Ceci pourrait se dire à propos de la reprise du Comte Ory, mais nous n’y sommes pas encore ; continuons de feuilleter ces dialogues à bâtons rompus.

« Un jour, écrit M. Hiller, je le trouvai chantonnant du Beethoven.

— De quelle symphonie est-ce donc, cela ? me demanda-t-il.

— De l’Héroïque.

— Très bien ! Quelle puissance et quelle flamme chez cet homme ! et ses sonates pour piano, quel incomparable trésor ! .. Par momens, il m’arriverait de les placer plus haut que les symphonies ; il me semble y voir plus d’inspiration. Avez-vous connu Beethoven ?

— Je l’ai vu, mais quelques semaines avant sa mort, et j’étais alors tout enfant.

— Pendant mon séjour à Vienne, reprit Rossini, je me fis présenter à lui par le vieux Carpani ; malheureusement sa surdité et ma complète ignorance de la langue allemande rendaient impossible toute conversation. Au moins ai-je eu la satisfaction de le voir. Et votre Weber, encore un fier compère que vous avez là ! Comme il s’entend aux sonorités de l’orchestre ! A-t-il jamais écrit des symphonies ?

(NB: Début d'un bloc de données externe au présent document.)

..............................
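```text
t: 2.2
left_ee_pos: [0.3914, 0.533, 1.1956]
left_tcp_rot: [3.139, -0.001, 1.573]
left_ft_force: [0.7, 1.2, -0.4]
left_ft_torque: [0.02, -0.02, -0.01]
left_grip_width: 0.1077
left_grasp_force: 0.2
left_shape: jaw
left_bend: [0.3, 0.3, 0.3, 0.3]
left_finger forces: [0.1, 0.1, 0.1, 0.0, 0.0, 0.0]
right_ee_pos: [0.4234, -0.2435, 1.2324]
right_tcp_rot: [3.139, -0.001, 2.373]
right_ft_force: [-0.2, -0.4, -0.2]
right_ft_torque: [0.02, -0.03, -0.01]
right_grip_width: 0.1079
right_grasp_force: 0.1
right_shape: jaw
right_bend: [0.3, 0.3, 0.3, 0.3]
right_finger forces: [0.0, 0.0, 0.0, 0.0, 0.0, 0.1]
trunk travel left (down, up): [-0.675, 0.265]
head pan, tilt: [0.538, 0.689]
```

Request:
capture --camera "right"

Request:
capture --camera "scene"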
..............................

— Il l’a tenté, mais sans que l’essai fût des plus heureux. En revanche, ses ouvertures comptent chez nous parmi les plus brillans morceaux d’orchestre à figurer dans un concert.

— Et vous avez raison, quoique je n’approuve pas cette manière de produire dans une ouverture ses plus beaux motifs et de les déflorer gratuitement, puisqu’il est impossible de saisir d’avance leurs rapports avec le drame. Mais il avait de si merveilleuses idées, ce Weber ! Avez-vous présente à la mémoire la marche de son concerto pour piano et clarinettes ?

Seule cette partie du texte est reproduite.